Ich fand ihn immer wieder erfrischend  mit seinen Sprüchen und Bonmots über das Leben und die Liebe, über Kunst und Politik. Meist geistreich, originell und oft auch selbstironisch.

Lagerfeld stand mittendrin in diesem Modegeschäft. Bemerkenswert finde ich aber, wie er sich mit dem ihm eigenen Sarkasmus auch davon distanzieren konnte: „Man darf nicht vergessen“, sagte er im Blick auf die Mode, „dass wir ein Produkt machen, das keiner braucht.

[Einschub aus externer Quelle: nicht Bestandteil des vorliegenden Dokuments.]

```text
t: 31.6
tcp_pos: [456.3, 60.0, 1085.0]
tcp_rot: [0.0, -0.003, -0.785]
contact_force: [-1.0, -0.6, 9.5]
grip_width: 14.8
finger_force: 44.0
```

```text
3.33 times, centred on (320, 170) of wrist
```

Man kann ohne es leben.“

Mich verwundert es darum nicht, dass er auch noch eine ganz andere Seite hatte. Sie hatte wohl zu tun mit seiner Kindheit auf dem Land, wo er aufgewachsen war. Zwischen Wiesen und Kühen im Norden bei Hamburg. Das Wort Bodenständigkeit war ihm von daher kein Fremdwort. Er interpretierte es auf seine Weise: "Ich bin sehr geerdet“, sagte er einmal, „nur nicht auf dieser Erde."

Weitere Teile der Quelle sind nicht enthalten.